* _Document passage_
>>>>>

DL: Interesting. Thank you. And I mean for clarity, maybe for the listener. You’re talking about things that need scaling up, but that doesn’t include maybe more nascent renewable energy technology. So, it doesn’t include maybe new forms of solar or those types of things.
JP: So, in the renewable energy space, most of our member companies are extremely active. So, this is, well it’s not becoming actually it’s already a very competitive market, as you know. So, we’re also binded by these boundaries for, as a coalition what we can do together without entering into this competitive space. So clearly the, on this this aspect, all member companies are extremely active. So, we don’t have a renewable energy as part of the OGCI agenda, not because we don’t believe renewable will be part of the solution. It’s quite obvious, but it’s probably because we believe too much that renewable is going to be part of the solution, and that’s why our member companies are so active. To give you an order of magnitude. They invest collectively, I think something around seven billion US dollar a year in low carbon solutions with a major share of it being on the renewable energy space. So, it’s quite a significant amount of money, and this number is just growing on a year by year.
DL: But we will come back to some of those of other investments and things that you’re doing in just a minute, but certainly good to dive into that. But as a principle then as a as an organisation, as you say, you were set up during Paris or the Paris Agreement to represent, I guess, as you say, and lead the way on the oil and gas industry, to climate action on that. And you say that your Paris aligned, and that’s obviously something that’s been used by a number of different companies and organisations. And if I were to reference maybe some of the NGOs out there who critique this, you know, the carbon trackers of the world, the transition pathway initiative, those guys who say, OK, well, here’s what we think Paris aligned is and we measure you against this and that, and it doesn’t make sense to the world. But the question really is, what is Paris aligned in that sense for the industry and for oil and gas? Because it’s important, I think, to be clear on what that means. So, you know what you’re targeting.

<<<<<

* _Tasks to complete_
- 1) Show the exact text of the document passage starting from "DL: Interesting. Thank" and stopping at the end of "types of things.".
- 2) Give the continuation of the document passage.

* _Stored data_
>>>>>

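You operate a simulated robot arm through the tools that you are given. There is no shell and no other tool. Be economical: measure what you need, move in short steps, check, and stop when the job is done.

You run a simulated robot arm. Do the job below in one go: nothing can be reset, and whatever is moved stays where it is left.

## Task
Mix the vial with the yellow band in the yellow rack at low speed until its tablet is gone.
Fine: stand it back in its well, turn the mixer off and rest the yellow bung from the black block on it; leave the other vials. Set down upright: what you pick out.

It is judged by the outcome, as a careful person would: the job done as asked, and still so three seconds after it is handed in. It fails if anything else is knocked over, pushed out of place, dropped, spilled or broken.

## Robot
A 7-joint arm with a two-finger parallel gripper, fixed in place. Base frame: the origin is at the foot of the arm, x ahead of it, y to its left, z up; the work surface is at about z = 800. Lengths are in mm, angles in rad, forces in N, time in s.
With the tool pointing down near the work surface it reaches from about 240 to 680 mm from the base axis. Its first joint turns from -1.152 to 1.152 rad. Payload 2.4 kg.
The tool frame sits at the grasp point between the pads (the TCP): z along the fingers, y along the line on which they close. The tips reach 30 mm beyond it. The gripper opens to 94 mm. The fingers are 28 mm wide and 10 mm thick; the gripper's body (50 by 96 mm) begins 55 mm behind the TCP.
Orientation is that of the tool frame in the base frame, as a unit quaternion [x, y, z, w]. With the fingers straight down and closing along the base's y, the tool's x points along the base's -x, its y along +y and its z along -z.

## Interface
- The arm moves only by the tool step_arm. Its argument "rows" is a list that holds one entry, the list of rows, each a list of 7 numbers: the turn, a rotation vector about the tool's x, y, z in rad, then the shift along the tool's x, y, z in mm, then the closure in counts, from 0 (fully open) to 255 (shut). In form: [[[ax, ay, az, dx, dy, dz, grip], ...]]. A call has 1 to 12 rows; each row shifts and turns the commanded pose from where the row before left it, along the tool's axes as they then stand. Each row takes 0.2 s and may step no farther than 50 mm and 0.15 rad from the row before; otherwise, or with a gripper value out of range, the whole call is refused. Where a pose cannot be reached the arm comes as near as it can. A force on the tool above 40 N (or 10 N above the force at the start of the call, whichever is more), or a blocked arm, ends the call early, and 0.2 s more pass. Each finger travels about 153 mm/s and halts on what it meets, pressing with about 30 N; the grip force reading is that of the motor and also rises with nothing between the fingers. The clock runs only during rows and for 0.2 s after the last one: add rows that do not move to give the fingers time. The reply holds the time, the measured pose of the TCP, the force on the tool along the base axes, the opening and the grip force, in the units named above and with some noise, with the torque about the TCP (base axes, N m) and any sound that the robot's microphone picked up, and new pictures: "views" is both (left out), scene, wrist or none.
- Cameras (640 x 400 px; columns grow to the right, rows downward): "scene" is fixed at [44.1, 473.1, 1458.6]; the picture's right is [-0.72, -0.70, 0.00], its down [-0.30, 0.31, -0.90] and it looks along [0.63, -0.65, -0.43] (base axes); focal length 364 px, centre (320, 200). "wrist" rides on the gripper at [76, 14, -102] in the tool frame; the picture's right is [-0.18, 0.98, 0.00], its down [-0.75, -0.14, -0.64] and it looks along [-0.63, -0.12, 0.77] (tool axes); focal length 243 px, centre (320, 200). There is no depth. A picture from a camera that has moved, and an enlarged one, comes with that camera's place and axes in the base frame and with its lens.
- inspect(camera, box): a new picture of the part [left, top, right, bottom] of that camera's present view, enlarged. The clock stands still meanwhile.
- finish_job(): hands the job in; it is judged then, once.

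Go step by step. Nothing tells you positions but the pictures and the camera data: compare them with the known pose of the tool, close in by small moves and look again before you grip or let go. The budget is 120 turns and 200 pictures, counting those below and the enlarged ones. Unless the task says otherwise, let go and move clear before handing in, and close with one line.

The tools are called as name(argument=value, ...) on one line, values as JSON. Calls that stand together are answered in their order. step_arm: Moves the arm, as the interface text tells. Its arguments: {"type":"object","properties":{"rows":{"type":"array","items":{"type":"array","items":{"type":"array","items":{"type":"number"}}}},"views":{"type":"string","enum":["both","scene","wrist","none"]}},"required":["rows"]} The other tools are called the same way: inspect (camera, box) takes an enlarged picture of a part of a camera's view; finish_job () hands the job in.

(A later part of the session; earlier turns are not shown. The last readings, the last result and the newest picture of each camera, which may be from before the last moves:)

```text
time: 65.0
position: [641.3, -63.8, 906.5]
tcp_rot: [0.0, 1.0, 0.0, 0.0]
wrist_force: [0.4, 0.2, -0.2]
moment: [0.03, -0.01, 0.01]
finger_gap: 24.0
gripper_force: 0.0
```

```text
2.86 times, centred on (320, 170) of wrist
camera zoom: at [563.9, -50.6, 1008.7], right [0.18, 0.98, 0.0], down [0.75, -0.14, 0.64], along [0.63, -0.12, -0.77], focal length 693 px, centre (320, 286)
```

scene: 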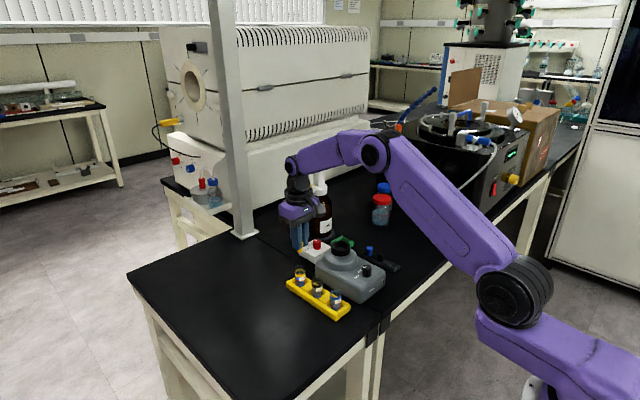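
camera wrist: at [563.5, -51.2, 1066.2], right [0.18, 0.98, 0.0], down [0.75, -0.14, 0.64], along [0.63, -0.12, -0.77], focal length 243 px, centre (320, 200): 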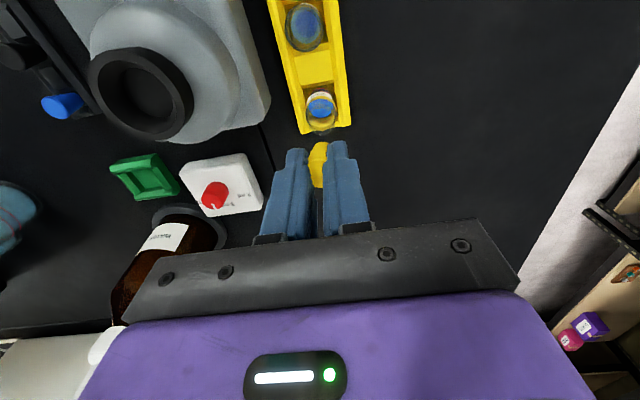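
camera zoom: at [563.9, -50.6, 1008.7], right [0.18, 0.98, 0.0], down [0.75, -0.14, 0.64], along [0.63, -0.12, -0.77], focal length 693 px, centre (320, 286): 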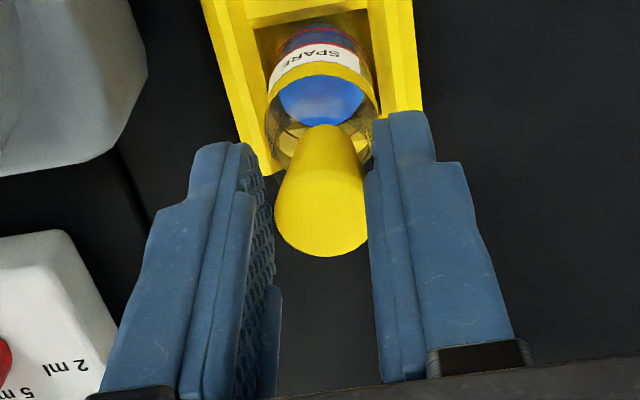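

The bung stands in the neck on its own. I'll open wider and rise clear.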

<<<<<

* _Results of the tasks_
- 1)
DL: Interesting. Thank you. And I mean for clarity, maybe for the listener. You’re talking about things that need scaling up, but that doesn’t include maybe more nascent renewable energy technology. So, it doesn’t include maybe new forms of solar or those types of things.

- 2)
JP: Yes, absolutely. That’s a that’s a very good question. So, as you said, like what you say was set up more than a year in advance of the Paris agreements. And at that time, I mean, you may recall that the Paris agreement went through a very bumpy road. But we tried to participate and to collaborate to make this happen at our scale, of course, without being, staying modest of course, in what we could do. But maybe one thing that we have to do, to say, is to go back to the basics of what the Paris agreement is, and the Paris agreement has two main articles that we refer to when we say that we are Paris aligned. One is that we have to hold the increase of the global average temperature to well below two degrees and pursue any effort to limit it below one point five. And the other aspect is to achieve a balance between anthropogenic emission by sources and removals, by sources in renewables, by sinks of greenhouse gases in the second half of the century. So that’s what the Paris agreement says. The Paris agreement is an agreement between countries. So, there’s no private players signing up to the Paris agreement. But what we do as an industry group such as OGCI, such as our individual member companies, is that we support the aims of the achievement of the Paris agreement. Again, within our parameter, within our area of influence. The Global Net Zero is already included in the Paris agreement, and the OGCI supports it. Eight of our member companies already also set their own net zero ambition on their own perimeter in the last two years. So, what OGCI is doing and when we say that we are Paris aligned is that we try to support the achievement of the goals of the Paris agreement because this is our role as private players. And to do that, again, as I mentioned earlier, we have two main things. One is to play a catalyst role, so trying to incentivise our member companies to accelerate their evolution toward a low carbon future. And the second aspect is what we can do as a coalition, as a group, to join forces, to develop short term, practical, tangible mitigation action for it, for all member companies, but also for the rest of the industry.
DL: Maybe a bit more of a controversial question then. Do you do say that this year the Paris agreement is done between countries, but ultimately, if countries are deciding the direction of where we’re going, and I think about 60 percent of GDP is basically decided to be net zero by mid-century by now. Should it not be natural that anyone who’s Paris aligned, should be net zero aligned in that sense?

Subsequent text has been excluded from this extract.